If you have the means, then rest assured that you will be in good company. Saying that you live in a hotel has always had enormous cachet. Famous long-stay hotel residents have included Coco Chanel, Dorothy Parker, Liz Taylor, Dylan Thomas and Howard Hughes. Chanel took a suite at the Paris Ritz in the Thirties and ordered a bellboy to deliver fresh camellias to her room every day. One man who perhaps understands the allure of hotels more than most is businessman Alan Edgington. In May 1995 he landed a new job at Otters, a Ford dealership in Crawley. He checked into the Europa hotel at nearby Gatwick Airport for a few days - and checked out three years, one month and eight days later.

His final bill was pounds 40,000, for which he could probably have secured a modest residence of his own somewhere. But that, of course, would be missing the point.

By all accounts, the Europa is a serviceable, four-star establishment, not known for its tales of debauchery and rock 'n roll excess. Charming up to a point but not, perhaps, up to the standards of the Paris Ritz. "Primarily we are a hotel that is very much oriented towards the conference traveller," explains Heinz Sedlacek, general manager of the Europa. "We get a lot of people passing through to and from Gatwick Airport".

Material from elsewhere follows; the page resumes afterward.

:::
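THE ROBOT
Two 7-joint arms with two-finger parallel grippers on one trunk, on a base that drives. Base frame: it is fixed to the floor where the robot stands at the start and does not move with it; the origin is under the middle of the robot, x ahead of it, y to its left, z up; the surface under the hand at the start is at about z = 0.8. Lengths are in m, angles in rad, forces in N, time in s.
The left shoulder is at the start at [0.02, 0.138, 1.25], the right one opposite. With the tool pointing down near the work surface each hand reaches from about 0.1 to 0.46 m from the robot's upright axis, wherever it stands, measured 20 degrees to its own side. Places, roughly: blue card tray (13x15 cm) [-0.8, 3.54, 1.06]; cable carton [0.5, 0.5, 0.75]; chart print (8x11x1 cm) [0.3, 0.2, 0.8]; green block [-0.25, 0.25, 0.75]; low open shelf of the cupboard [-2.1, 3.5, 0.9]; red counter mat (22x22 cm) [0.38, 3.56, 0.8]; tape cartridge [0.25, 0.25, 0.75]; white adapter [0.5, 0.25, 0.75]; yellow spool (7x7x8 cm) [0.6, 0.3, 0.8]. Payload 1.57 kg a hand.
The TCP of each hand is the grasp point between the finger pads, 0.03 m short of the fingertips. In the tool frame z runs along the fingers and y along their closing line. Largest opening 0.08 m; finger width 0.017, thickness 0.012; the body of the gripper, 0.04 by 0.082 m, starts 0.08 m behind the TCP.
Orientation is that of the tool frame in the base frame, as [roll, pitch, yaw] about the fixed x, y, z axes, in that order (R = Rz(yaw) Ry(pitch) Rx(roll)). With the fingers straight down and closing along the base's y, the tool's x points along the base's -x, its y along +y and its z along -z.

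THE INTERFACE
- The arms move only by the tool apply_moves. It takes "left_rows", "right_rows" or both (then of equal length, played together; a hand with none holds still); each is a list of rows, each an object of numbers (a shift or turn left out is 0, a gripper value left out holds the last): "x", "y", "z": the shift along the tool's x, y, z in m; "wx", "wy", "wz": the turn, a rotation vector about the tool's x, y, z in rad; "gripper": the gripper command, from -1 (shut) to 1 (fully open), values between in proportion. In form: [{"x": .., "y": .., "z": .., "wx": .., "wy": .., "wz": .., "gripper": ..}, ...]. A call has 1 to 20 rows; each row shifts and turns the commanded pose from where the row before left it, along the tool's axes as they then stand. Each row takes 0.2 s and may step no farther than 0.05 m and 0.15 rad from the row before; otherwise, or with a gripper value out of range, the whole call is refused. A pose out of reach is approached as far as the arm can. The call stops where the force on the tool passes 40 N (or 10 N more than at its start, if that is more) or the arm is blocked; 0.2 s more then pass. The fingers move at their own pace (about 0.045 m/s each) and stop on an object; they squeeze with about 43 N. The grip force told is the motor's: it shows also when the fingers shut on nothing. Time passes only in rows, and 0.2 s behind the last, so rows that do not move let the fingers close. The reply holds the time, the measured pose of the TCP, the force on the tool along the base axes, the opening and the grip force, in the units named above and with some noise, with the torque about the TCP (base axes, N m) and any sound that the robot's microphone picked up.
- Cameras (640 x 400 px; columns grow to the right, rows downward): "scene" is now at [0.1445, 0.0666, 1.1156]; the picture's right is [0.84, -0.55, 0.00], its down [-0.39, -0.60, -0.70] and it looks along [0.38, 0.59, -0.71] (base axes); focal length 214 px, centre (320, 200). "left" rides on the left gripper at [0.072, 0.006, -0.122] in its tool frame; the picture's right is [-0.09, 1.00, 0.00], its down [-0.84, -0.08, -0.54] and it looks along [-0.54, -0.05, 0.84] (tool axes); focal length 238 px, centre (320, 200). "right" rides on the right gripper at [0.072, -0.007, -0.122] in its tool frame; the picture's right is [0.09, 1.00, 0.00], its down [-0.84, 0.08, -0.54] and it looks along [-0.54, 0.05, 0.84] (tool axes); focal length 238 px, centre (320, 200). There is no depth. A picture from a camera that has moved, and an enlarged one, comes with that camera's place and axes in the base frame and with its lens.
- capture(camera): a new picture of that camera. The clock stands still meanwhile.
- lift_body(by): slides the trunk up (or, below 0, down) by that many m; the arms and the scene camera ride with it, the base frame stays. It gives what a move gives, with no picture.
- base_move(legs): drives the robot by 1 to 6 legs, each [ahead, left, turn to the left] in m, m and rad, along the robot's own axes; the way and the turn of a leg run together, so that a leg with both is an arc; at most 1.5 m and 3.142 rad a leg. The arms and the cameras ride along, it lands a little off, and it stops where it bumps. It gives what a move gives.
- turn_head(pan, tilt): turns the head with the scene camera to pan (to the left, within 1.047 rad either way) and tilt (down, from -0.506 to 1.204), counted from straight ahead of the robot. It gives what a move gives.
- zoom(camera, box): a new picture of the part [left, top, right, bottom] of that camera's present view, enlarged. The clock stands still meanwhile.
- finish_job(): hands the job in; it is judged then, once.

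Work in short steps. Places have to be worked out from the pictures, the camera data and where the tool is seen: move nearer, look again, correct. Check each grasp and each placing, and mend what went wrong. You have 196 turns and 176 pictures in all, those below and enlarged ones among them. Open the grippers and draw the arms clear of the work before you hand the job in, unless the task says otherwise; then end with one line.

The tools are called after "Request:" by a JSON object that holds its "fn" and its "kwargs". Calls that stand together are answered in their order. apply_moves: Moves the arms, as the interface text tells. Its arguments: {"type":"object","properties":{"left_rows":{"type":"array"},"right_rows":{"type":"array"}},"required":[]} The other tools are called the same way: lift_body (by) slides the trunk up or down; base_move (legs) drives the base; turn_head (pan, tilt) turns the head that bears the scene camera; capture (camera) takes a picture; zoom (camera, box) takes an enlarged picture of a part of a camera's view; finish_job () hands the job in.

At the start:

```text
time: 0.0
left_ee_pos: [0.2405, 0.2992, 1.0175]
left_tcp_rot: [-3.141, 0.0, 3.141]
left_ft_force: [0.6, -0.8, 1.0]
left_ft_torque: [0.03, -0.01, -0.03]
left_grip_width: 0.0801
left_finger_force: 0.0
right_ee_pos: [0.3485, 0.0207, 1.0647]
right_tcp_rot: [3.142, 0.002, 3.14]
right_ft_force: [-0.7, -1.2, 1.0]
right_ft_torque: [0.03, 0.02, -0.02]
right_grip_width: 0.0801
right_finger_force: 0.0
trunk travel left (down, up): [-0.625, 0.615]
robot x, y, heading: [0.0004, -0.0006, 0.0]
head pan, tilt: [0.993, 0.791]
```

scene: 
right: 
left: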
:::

It sounds spookily like the Traveller's Tavern, the fictional Norwich hotel where cult TV character Alan Partridge idles away his days. In one memorable episode, Partridge is so bored in his room that he attempts to disassemble the Corby trouser press in his room and shows off his impressive collection of free hotel mini-shampoos and shower caps, of which he has accumulated hundreds.

"I cannot confirm whether Mr Edgington collected all his free shampoos over the years but he would be entitled to them - that is all factored into our nightly room rate," explains the Europa manager helpfully. Right.

And does the Europa have many guests who simply can't bear to check out for several years?

"I have to admit no, this is a rare instance," says Sedlacek. "I have been managing hotels all over the world, in the Middle East and Africa. Abroad people are much more likely to live in hotels than in the UK, it doesn't go on here so much."

So why does he think anyone would want to stay at his hotel for three years? "Well, I think Mr Edgington was a bachelor and the hotel suited him. He didn't have to worry about running a home."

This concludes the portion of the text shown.